This piece of writing is part of a series of blogs designed to stimulate discussion around the five key elements of the ERSA Manifesto: commissioning, complex needs, skills, employer needs, youth employment. Any opinions represented within this blog are the authors and do not represent the views of ERSA.

Local government in London faces a period of prolonged financial austerity. By 2019/20, London boroughs could be facing a reduction in core funding of close to 70 per cent in real terms compared with 2010/11. Combined with a rapidly increasing demand for local services, they face funding pressure of more than £3.4 billion by 2020.

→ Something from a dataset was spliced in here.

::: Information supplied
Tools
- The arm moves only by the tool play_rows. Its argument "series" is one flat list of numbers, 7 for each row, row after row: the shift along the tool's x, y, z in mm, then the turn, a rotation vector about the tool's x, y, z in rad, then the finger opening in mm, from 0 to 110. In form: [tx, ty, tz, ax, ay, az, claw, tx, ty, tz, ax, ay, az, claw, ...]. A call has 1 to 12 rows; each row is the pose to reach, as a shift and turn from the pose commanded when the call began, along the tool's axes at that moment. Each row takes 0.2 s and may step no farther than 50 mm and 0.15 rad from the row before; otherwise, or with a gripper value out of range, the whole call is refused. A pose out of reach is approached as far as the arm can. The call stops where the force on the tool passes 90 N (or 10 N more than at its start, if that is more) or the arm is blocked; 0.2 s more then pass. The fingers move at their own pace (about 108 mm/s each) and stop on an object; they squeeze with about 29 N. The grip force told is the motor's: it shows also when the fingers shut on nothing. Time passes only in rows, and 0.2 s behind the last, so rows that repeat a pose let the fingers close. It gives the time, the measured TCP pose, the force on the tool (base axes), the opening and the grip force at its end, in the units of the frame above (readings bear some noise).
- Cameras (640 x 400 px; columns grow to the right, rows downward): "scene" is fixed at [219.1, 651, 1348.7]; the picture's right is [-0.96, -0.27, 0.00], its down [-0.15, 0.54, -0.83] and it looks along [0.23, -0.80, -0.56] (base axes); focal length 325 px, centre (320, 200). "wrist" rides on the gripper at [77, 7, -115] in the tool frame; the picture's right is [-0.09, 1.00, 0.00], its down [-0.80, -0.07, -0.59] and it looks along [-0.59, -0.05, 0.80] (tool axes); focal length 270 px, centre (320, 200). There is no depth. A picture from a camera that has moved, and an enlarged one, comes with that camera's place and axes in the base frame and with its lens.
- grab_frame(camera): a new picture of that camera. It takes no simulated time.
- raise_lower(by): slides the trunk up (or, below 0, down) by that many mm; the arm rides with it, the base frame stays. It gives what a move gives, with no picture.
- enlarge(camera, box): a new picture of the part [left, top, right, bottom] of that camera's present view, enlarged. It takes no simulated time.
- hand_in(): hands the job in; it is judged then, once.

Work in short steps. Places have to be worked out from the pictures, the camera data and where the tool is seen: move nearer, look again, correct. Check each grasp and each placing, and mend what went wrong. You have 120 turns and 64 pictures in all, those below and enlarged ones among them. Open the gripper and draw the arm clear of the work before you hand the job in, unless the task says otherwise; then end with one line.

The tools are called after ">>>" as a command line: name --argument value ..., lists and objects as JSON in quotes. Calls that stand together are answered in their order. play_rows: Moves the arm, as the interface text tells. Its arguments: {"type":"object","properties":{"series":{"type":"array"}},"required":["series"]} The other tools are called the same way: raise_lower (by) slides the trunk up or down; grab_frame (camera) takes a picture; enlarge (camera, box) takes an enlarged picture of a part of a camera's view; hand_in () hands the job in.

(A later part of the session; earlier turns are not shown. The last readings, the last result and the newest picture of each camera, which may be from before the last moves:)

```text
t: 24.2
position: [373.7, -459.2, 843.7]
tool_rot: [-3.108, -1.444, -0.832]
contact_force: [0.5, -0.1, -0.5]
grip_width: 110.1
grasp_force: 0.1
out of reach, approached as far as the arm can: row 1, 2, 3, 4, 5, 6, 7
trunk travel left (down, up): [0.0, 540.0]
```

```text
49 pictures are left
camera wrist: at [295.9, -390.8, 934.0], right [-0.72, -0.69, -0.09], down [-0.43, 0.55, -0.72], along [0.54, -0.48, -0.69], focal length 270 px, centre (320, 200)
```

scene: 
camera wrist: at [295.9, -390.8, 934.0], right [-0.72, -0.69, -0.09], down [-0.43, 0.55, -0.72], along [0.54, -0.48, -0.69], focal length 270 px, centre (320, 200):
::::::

London’s councils recognise the scale of the challenges that lie ahead. Tackling these will require a reform of public services that focuses on integrated, preventative services that help avoid the high costs of dealing with failure. A key service that will benefit from an integrated, preventative approach is employment support. With cyclical joblessness receding, the priority is to tackle long term unemployment and structural worklessness.
If this challenge is not effectively met, a significant minority of citizens will remain locked out from the social and economic benefits of work, while often also facing a wider range of complex and unmet needs. The resulting high costs and high demands will continue to fall on overstretched public services – including those funded and managed both centrally and locally. London believes that significant gains can be made from providing local areas with the freedoms and flexibilities to design, commission and integrate services.

Through a new relationship between central and London government, we can collectively devise solutions that maximise our impact on this complex challenge. This relationship can be realised through three models:

• co-commissioning and co-design of specialist employment support
• partnership delivery of specialist employment support (partial devolution)
• local leadership and control of specialist employment support (full devolution).

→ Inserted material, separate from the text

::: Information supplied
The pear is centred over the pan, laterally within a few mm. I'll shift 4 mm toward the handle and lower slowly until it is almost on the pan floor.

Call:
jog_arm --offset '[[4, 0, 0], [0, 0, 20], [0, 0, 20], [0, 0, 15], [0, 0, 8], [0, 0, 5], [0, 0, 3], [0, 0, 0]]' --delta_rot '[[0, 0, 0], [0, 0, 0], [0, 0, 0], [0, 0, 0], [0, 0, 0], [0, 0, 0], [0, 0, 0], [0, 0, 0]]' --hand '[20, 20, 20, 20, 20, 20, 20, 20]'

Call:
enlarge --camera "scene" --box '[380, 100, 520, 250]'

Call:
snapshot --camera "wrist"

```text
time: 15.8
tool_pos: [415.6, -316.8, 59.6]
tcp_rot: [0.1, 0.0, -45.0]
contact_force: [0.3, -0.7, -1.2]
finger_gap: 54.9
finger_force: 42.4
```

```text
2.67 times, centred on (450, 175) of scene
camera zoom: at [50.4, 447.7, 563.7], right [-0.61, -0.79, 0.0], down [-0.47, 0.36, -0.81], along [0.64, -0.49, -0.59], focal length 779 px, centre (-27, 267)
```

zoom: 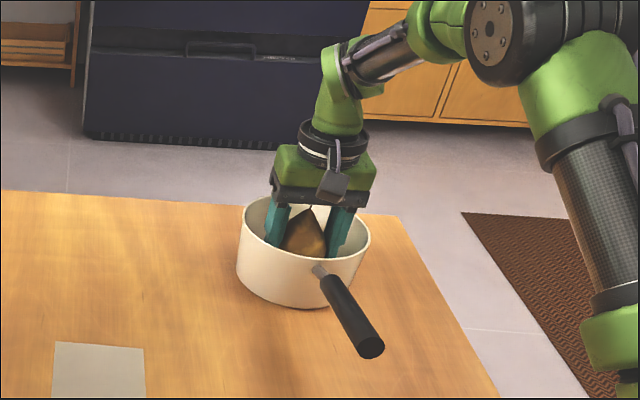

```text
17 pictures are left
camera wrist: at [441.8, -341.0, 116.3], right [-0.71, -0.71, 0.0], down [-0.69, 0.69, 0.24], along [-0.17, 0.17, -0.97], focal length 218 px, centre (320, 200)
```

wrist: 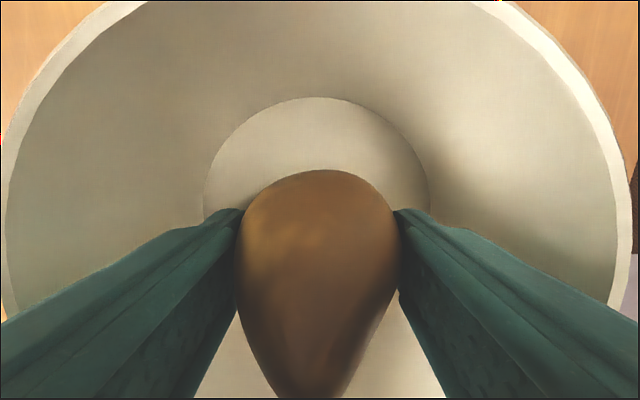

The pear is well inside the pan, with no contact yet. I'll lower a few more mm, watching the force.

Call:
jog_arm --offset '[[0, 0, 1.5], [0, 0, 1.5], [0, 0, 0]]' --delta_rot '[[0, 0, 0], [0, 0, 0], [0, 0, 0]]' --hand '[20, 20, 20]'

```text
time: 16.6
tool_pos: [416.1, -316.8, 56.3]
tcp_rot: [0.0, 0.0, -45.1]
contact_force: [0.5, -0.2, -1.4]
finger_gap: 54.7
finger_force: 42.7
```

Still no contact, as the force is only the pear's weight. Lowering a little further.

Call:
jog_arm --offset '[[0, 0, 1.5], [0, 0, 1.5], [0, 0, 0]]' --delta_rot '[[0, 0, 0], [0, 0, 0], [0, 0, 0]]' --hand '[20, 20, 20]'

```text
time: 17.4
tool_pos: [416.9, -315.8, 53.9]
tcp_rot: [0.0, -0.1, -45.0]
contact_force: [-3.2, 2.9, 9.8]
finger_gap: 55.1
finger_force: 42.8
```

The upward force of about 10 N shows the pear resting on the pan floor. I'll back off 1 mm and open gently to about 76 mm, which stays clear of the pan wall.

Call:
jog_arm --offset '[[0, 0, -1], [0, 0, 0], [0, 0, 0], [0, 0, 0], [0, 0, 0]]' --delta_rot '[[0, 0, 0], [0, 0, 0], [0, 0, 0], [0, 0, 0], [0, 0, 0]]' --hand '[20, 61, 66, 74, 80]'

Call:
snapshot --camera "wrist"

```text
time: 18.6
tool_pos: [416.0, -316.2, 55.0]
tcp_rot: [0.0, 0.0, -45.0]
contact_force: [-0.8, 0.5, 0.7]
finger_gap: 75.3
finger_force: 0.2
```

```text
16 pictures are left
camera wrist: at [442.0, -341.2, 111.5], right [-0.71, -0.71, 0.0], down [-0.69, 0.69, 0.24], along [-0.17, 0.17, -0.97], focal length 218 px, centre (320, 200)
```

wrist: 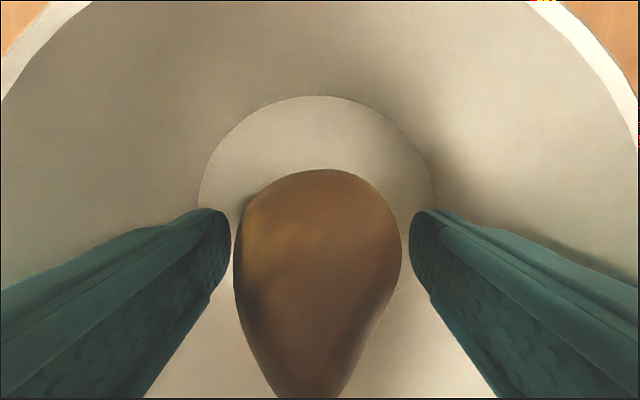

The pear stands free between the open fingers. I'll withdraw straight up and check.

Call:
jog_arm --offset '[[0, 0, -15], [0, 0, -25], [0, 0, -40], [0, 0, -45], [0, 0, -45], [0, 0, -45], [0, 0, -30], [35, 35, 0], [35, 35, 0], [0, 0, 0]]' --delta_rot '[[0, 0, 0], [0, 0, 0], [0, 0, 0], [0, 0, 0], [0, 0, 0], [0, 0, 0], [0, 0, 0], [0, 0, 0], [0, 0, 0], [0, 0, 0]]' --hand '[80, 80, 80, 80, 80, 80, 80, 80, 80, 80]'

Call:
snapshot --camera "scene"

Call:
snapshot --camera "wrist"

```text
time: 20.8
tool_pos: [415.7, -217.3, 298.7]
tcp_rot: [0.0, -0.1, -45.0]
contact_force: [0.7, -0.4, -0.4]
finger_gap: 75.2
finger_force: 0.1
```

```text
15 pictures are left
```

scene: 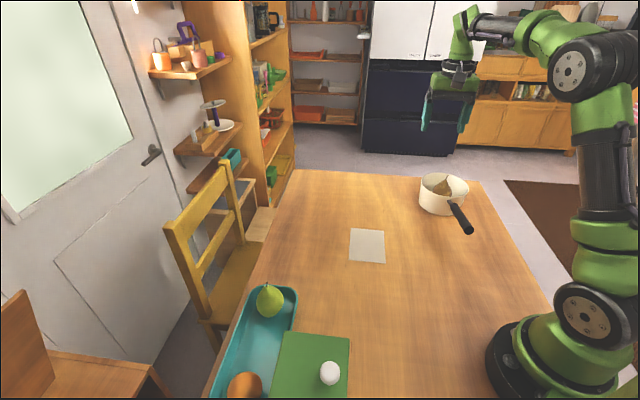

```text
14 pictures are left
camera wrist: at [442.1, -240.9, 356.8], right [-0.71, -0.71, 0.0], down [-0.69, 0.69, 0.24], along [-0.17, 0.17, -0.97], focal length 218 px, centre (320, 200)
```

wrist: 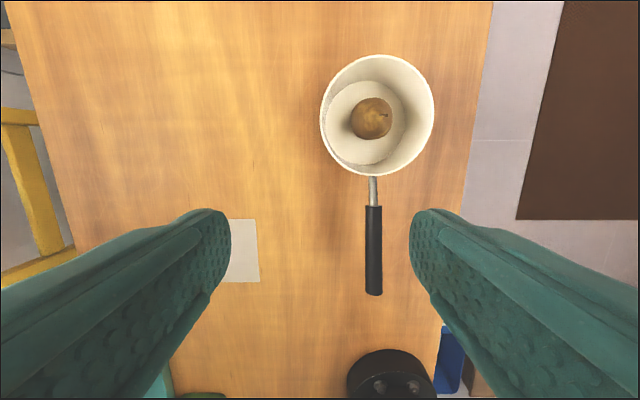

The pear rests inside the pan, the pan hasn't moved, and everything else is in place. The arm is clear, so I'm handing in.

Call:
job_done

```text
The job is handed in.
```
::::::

These potential models allow for a differential approach to employment devolution, with different models running concurrently. (More detail on our proposed models for employment support devolution can be found on London Councils’ website.)

The benefits:

Local service integration and alignment: using London government’s position as a commissioner and place leader to lead the implementation of an integrated customer journey incorporating employment, health, housing, family services and other interventions around the needs of the individual. This will reduce duplication, help to intervene as early as possible and save money.

Unlocking access to other local services: London will commit meaningful and quantifiable ‘skin in the game’ to make devolution work. Devolution would allow the capital to align budgets and unlock access to local services. Locally contributed resources can come from:

• public health (including drug and alcohol services)
• homelessness support services
• adult social services
• childcare and early years services
• the Troubled Families programme
• local financial support such as Discretionary Housing Payments and Council Tax support.

There would be further benefits from aligning the work of further education colleges in the delivery of skills provision, alongside the Mayor and the London Enterprise Panel (LEP).

The challenges:

Governance: Groups of boroughs in London are already rising to the challenge of developing robust sub-regional governance structures, capable of taking on the risks associated with a devolved employment support budget. These are being developed on the foundations of existing mature partnerships such as Central London Forward (CLF) comprising eight boroughs including Camden and Westminster. This can be seen in action in the delivery of the employment support pilots negotiated via the London Growth Deal including CLF’s ‘Working Capital’ programme.

The diverse nature of local labour markets: Regional and local differences in employment growth and skills levels are important to consider in relation to commissioning at national or local level, as some regions and local authorities may perform better than others. This is the case now with nationally-commissioned support but with national programmes there is the scope to vary funding by area – should that be desirable. With greater local commissioning there would need to be consideration and negotiation around devolution of funding in line with regional and local differences which could potentially be complex.

London Councils will be working with our partners to develop these models further over the coming months and we would welcome feedback on the proposed models.